NBC, CBS, and ABC all broke into regular programming shortly after the accident; NBC's John Palmer announced there had been "a major problem" with the launch. Both Palmer and CBS anchor Dan Rather reacted to cameras catching live video of something descending by parachute into the area where Challenger debris was falling with confusion and speculation that a crew member may have ejected from the orbiter and survived. The orbiter had no individual ejection seats or a crew escape capsule. Mission control identified the parachute as a paramedic parachuting into the area but this was also incorrect based on internal speculation at mission control. The chute was the parachute and nose cone from one of the solid rocket boosters which had been destroyed by the range safety officer after the explosion.^[66] Due to McAuliffe's presence on the mission, NASA arranged for many US public schools to view the launch live on NASA TV.^[67] As a result, many schoolchildren in the US had the opportunity to view the launch live. After the accident, 17 percent of respondents in one study reported that they had seen the Space Shuttle launch, while 85 percent said that they had learned of the accident within an hour. As the authors of the paper reported, "only two studies have revealed more rapid dissemination [of news]." One of those studies is of the spread of news in Dallas after President John F. Kennedy's assassination, while the other is the spread of news among students at Kent State University regarding President Franklin D. Roosevelt's death.^[68] Another study noted that "even those who were not watching television at the time of the disaster were almost certain to see the graphic pictures of the accident replayed as the television networks reported the story almost continuously for the rest of the day."^[69] Children were even more likely than adults to have seen the accident live, since many children—48 percent of nine- to thirteen-year-olds, according to a New York Times poll—watched the launch at school.^[69]

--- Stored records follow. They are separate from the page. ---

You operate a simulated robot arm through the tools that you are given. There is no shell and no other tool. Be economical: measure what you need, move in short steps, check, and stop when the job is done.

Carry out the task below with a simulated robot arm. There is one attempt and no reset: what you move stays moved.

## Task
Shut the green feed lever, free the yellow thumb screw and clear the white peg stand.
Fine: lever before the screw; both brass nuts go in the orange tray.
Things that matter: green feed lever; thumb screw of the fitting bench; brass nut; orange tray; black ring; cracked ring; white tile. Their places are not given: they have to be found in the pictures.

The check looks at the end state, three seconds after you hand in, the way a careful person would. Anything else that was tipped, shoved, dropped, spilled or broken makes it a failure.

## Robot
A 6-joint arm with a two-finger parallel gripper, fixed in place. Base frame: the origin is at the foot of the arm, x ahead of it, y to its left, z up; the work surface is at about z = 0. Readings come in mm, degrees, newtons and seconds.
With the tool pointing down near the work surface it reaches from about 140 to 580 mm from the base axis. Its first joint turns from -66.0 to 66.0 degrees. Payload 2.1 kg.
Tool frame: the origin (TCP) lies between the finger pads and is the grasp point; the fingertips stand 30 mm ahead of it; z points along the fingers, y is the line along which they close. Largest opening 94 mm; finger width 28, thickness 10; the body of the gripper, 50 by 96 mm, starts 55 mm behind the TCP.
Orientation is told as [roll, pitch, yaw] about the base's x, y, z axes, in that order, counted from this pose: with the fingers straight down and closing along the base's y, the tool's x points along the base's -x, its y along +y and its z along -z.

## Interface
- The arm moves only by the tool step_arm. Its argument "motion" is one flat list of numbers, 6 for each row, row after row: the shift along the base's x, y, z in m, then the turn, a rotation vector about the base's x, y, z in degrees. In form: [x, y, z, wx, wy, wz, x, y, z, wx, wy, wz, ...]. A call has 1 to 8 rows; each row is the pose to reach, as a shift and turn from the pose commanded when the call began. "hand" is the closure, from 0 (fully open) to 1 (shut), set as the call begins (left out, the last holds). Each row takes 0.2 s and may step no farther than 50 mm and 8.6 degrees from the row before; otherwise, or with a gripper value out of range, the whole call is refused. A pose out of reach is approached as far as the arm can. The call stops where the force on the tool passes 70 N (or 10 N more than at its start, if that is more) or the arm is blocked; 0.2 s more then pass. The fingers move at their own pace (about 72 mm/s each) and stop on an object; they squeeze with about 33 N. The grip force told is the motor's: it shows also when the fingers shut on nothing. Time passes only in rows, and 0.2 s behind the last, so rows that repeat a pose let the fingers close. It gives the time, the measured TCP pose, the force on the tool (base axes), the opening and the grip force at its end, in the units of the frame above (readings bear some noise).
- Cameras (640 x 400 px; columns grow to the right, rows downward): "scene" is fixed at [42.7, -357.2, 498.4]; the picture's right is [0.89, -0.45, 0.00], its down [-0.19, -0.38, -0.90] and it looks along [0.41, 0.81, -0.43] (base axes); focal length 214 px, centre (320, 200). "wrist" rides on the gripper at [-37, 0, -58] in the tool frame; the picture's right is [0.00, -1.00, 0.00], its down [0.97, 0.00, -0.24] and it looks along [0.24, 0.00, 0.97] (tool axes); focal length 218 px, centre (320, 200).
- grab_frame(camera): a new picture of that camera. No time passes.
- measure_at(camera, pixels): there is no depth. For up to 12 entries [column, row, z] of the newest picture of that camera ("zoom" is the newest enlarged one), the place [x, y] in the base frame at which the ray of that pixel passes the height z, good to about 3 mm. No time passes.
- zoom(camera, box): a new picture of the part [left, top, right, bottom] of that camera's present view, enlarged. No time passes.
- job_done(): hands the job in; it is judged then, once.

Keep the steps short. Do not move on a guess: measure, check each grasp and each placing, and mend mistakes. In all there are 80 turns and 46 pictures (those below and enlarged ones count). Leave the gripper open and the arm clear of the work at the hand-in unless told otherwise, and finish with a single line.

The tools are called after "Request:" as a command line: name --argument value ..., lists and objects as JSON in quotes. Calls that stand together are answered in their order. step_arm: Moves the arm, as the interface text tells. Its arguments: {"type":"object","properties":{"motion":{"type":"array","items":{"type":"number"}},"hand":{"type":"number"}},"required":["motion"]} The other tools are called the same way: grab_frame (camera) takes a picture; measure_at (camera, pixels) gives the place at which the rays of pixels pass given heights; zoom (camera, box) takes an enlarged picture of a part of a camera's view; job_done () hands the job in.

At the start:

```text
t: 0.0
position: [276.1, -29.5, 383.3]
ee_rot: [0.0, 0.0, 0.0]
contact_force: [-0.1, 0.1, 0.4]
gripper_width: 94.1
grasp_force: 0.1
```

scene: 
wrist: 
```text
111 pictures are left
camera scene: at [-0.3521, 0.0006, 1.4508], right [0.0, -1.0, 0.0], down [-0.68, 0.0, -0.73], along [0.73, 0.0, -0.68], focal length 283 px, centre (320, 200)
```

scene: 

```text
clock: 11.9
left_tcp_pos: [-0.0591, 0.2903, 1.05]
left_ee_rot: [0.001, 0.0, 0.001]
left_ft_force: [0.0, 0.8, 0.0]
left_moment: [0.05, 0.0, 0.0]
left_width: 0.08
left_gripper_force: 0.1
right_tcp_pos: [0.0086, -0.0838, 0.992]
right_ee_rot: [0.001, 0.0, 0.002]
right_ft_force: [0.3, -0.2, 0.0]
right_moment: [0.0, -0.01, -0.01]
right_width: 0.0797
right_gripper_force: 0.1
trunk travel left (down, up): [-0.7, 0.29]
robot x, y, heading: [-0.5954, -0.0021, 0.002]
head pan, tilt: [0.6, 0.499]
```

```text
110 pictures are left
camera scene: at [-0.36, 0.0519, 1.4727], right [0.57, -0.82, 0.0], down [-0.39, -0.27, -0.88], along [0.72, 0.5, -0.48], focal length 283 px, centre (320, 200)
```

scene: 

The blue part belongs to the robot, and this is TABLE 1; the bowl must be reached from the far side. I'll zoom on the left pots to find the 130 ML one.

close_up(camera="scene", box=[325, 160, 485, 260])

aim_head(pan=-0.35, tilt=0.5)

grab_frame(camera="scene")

Following the day of the accident, press interest remained high. While only 535 reporters were accredited to cover the launch, three days later there were 1,467 reporters at Kennedy Space Center and another 1,040 at the Johnson Space Center. The event made headlines in newspapers worldwide.^[46]

The Challenger accident has frequently been used as a case study in the study of subjects such as engineering safety, the ethics of whistle-blowing, communications, group decision-making, and the dangers of groupthink. It is part of the required readings for engineers seeking a professional license in Canada and other countries.^[70] Roger Boisjoly, the engineer who had warned about the effect of cold weather on the O-rings, left his job at Morton-Thiokol and became a speaker on workplace ethics.^[71] He argues that the caucus called by Morton-Thiokol managers, which resulted in a recommendation to launch, "constituted the unethical decision-making forum resulting from intense customer intimidation."^[72] For his honesty and integrity leading up to and directly following the Space Shuttle disaster, Roger Boisjoly was awarded the Prize for Scientific Freedom and Responsibility from the American Association for the Advancement of Science. Many colleges and universities have also used the accident in classes on the ethics of engineering.^[73][74]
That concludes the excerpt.